What is expected: Copy out each line in the material below that has the word "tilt".

━━ Material for the task

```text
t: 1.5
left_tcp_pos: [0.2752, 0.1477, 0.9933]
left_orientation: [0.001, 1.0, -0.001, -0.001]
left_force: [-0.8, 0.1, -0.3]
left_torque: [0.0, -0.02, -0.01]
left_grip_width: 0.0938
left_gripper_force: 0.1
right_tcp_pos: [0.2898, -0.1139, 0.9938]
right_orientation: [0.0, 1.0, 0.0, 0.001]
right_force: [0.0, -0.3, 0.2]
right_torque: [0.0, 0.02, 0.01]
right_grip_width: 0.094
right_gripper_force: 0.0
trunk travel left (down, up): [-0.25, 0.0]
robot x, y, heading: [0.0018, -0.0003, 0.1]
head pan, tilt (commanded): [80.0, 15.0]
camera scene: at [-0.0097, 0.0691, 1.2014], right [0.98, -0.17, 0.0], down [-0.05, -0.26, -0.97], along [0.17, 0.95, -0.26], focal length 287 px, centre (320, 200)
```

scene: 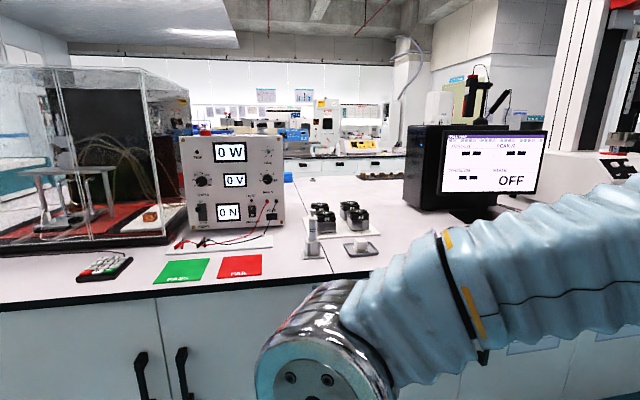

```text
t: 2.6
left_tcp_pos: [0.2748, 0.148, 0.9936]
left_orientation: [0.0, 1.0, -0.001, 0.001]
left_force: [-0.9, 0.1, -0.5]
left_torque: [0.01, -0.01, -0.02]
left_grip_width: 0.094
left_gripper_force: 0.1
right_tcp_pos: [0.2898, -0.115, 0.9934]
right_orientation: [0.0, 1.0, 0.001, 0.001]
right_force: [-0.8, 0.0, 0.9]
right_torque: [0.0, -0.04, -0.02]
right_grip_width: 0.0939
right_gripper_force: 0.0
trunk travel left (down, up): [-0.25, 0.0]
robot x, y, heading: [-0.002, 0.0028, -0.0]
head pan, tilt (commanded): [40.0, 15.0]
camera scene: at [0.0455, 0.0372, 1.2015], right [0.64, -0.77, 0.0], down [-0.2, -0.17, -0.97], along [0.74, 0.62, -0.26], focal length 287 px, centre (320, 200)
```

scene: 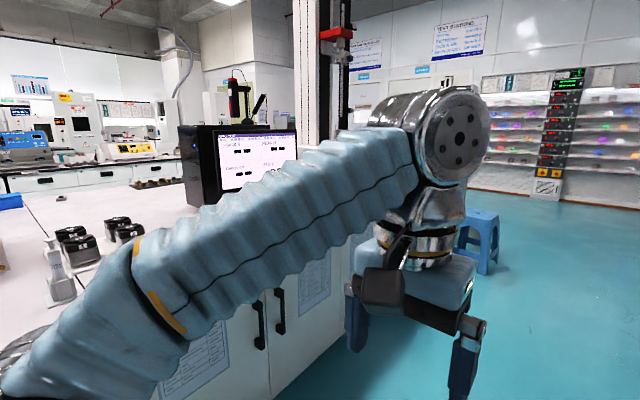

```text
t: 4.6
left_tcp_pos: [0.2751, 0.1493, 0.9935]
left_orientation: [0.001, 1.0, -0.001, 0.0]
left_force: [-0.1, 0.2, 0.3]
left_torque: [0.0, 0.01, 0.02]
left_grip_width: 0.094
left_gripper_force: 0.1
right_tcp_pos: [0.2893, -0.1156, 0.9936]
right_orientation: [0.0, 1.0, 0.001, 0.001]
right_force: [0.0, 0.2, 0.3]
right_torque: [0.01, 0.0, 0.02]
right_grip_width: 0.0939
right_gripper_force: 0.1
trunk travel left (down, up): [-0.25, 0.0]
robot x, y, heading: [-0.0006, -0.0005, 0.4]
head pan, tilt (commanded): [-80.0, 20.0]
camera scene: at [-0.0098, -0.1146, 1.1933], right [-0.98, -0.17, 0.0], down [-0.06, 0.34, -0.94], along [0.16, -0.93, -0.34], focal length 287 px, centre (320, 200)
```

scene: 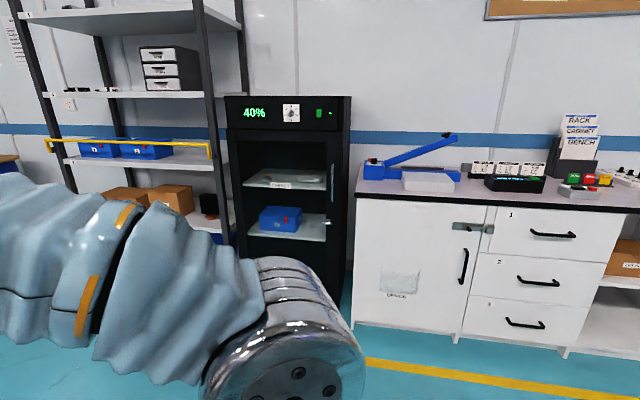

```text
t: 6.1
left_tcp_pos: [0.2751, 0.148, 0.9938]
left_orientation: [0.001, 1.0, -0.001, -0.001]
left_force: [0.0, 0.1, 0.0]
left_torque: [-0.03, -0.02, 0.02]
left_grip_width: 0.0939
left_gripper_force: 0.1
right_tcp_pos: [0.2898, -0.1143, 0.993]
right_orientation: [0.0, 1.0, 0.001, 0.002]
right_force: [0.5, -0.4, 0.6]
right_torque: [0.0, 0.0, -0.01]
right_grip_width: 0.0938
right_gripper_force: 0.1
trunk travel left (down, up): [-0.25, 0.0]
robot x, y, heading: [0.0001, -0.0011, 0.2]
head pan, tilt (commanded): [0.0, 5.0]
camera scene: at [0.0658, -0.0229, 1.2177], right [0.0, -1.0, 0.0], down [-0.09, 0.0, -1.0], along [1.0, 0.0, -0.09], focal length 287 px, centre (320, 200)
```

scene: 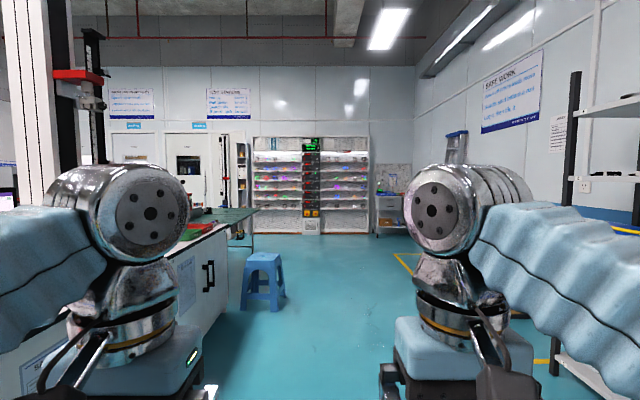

━━━━
━━ Material for the task

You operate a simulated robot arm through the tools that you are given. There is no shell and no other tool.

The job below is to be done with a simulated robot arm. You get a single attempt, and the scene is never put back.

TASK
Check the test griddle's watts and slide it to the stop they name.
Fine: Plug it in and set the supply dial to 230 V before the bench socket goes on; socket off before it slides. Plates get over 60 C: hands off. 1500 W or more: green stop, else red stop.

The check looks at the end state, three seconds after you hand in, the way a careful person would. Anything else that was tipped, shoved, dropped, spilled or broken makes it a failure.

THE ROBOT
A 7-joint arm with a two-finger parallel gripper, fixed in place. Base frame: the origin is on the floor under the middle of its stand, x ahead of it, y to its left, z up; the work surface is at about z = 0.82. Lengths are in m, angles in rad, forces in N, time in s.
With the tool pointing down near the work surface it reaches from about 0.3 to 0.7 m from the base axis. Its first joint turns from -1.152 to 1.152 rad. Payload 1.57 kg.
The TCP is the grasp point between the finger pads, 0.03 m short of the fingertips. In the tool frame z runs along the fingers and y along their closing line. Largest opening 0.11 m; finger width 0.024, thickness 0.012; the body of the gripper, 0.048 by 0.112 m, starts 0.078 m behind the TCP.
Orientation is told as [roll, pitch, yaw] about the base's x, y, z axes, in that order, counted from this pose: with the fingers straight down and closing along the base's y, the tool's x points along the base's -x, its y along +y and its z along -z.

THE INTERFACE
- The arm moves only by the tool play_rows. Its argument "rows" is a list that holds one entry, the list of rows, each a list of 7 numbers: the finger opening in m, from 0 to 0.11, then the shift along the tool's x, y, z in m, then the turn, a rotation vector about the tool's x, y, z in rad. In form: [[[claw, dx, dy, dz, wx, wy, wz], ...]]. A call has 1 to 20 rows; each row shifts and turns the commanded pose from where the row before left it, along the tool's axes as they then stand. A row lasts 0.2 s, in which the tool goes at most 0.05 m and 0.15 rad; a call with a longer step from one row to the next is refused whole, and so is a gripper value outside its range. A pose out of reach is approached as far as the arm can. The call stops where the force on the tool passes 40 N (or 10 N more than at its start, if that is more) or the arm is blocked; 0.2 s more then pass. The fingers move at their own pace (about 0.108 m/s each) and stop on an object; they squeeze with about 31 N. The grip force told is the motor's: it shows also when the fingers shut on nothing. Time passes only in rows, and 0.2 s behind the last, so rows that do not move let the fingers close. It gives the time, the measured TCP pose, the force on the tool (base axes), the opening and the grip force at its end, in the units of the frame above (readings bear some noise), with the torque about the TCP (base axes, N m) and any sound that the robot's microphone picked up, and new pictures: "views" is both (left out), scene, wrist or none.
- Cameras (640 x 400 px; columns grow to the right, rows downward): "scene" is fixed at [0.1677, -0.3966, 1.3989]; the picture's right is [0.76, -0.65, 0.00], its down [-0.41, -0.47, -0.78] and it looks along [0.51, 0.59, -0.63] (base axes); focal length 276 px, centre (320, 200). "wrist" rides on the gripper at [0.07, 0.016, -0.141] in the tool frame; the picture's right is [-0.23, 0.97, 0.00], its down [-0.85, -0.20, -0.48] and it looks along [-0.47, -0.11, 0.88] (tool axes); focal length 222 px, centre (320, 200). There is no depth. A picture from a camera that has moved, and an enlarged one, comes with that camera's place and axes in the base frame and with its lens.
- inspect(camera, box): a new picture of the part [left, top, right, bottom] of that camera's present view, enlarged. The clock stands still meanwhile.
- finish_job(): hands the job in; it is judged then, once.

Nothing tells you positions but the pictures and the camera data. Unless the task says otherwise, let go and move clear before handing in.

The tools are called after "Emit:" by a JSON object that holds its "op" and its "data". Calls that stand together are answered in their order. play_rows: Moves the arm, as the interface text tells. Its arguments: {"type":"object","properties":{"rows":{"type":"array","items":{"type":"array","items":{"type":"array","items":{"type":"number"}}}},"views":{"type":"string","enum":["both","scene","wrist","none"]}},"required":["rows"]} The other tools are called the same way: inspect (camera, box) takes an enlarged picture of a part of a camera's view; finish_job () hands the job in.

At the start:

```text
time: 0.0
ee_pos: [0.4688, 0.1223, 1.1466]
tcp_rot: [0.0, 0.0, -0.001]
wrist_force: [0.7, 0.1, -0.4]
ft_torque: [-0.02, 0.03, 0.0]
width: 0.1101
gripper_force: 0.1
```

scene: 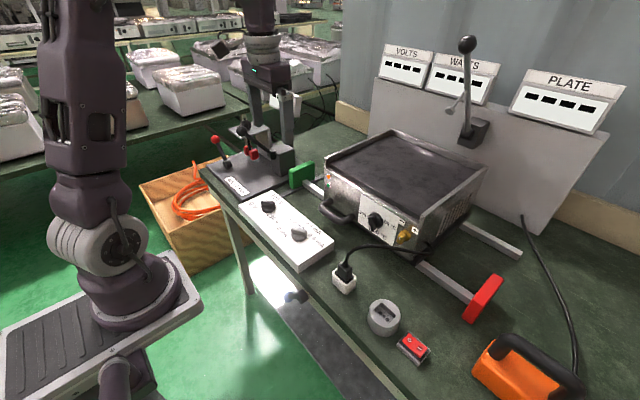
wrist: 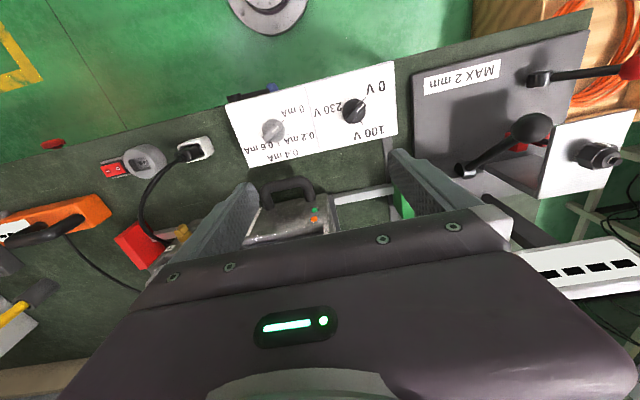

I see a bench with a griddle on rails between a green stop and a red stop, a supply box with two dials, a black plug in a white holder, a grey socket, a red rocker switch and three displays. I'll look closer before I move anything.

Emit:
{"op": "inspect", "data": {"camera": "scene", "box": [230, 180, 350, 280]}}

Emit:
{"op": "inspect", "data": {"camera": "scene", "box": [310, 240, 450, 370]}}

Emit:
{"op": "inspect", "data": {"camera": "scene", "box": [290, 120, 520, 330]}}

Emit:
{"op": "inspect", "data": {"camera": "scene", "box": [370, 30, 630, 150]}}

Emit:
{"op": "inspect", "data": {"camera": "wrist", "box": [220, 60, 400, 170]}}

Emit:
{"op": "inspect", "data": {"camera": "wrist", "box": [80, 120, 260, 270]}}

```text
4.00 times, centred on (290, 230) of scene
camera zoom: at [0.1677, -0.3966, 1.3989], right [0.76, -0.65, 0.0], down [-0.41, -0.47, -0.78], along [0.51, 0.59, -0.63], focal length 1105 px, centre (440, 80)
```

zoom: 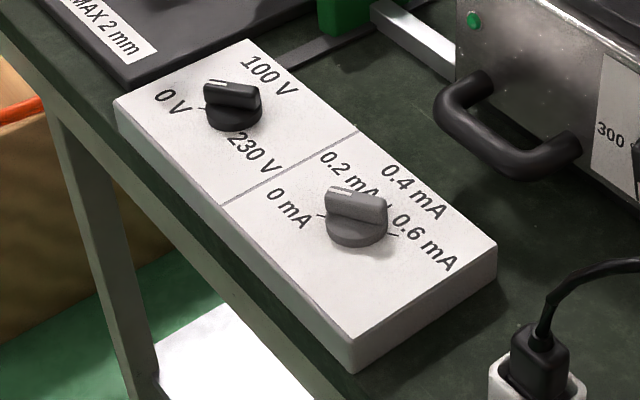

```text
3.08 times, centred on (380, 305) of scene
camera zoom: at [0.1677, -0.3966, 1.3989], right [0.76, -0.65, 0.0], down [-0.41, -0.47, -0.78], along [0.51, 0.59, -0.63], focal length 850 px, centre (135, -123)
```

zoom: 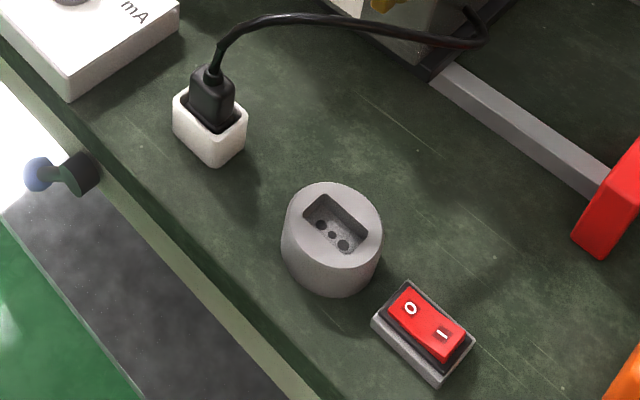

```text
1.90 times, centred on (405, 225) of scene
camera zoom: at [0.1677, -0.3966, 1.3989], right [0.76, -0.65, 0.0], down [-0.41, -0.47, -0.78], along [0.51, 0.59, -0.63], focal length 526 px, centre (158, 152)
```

━━━━

Exercise solution:
head pan, tilt (commanded): [80.0, 15.0]
head pan, tilt (commanded): [40.0, 15.0]
head pan, tilt (commanded): [-80.0, 20.0]
head pan, tilt (commanded): [0.0, 5.0]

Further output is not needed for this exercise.